During the sacred Mysteries the candidates for Initiation enacted the whole drama of death and the resurrection as a glorified spirit.

 

Though we may have lost the key to the profounder teachings of the Egyptian and Greek Mysteries, we have not lost the key to the only method of regaining our high estate. William Q. Judge, in pointing the way to reach the higher ego, the 'Warrior,' says:

 

It is selflessness, unselfishness, altruism, pure love of the light for its own sake, not for what it will confer -- these things bring the candidate face to face with the "Warrior."

 

Katherine Tingley teaches people to discover and make manifest that "You have within you the ceaseless flow of living Fire," saying further:

 

According to my knowledge, when a soul is leaving its earthly Temple, however dark and gruesome the circumstances may be, it knows its own path.
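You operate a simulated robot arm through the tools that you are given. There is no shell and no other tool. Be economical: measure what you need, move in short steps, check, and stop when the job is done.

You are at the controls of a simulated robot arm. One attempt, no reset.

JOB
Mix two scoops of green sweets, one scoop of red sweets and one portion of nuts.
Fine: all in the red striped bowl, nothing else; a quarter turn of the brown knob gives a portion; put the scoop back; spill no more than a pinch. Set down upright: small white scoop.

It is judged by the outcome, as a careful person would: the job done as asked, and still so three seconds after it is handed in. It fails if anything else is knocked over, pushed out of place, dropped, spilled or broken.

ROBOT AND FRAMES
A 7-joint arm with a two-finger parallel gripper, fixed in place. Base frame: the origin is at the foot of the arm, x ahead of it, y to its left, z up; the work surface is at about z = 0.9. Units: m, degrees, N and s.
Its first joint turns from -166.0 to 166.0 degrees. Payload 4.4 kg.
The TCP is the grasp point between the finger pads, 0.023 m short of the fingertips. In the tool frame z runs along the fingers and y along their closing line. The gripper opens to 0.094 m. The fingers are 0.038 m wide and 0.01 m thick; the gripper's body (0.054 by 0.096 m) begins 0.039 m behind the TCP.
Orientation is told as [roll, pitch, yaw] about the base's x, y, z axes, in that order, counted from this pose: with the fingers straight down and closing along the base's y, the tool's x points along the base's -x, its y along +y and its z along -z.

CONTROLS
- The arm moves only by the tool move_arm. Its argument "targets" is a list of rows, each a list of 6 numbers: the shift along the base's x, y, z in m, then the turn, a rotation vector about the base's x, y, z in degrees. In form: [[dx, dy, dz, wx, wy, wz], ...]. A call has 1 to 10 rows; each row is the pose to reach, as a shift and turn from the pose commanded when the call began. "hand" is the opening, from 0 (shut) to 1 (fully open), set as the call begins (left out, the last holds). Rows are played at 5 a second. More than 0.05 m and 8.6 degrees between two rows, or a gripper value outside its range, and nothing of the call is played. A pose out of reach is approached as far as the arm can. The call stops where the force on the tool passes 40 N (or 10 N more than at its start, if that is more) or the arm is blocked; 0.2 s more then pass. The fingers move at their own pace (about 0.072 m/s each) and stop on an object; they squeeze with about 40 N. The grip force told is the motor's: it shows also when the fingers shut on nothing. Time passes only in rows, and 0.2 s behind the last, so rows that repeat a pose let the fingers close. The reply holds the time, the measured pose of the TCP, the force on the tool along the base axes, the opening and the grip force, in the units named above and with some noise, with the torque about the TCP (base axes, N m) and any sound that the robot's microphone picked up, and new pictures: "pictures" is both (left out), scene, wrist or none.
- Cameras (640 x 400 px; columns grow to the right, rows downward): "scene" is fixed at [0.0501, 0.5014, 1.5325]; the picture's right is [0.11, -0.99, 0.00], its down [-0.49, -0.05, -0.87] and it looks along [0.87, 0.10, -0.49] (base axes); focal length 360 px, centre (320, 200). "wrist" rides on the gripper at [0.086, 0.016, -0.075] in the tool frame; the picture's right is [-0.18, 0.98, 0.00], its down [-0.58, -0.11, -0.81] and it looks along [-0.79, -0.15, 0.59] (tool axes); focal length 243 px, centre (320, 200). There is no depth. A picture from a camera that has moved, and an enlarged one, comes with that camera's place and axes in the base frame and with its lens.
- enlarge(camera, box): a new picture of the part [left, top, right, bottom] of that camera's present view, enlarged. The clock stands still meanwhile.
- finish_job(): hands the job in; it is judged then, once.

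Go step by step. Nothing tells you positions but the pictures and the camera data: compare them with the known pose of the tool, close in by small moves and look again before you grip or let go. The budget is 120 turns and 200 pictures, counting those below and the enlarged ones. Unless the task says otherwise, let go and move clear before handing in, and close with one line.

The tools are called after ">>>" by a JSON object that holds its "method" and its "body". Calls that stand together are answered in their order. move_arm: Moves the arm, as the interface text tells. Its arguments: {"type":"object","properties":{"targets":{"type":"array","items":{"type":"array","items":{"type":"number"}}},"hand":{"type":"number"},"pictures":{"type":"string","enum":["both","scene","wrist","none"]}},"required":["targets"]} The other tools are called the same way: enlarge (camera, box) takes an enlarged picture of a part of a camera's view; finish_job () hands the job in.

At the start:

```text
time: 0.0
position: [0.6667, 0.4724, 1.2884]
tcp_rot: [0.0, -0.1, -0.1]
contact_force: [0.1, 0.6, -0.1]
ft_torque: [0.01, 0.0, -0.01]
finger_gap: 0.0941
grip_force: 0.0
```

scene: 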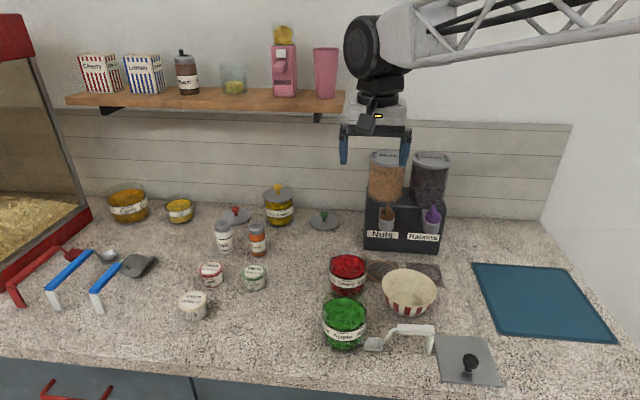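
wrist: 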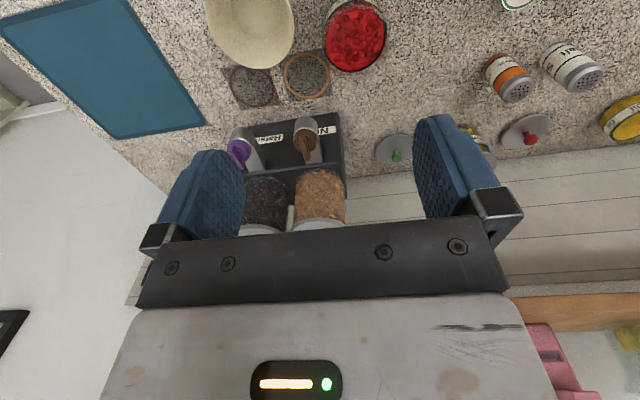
So in moving out of the body, long before the pulse has ceased to beat or the breath is stilled, it finds itself born into a New Life, an unspeakable joy.

 

Something new has been fashioned for that soul in that sacred moment, and then it comprehends the enormity of its mistakes and wills itself to higher things in the next life. There are different experiences for different souls according to their evolution, but at last each one rests in the arms of the beneficent Law, free from the limitations of earthly life. The ordinary mind cannot fully conceive what has happened; the soul is judged by the Law, not by any man, and when it is reborn it not only takes with it the experience of the past, though without the memory of details, but it takes something else that has happened at that wonderful time when it is born into the New Life, when it is reborn in more ways than one.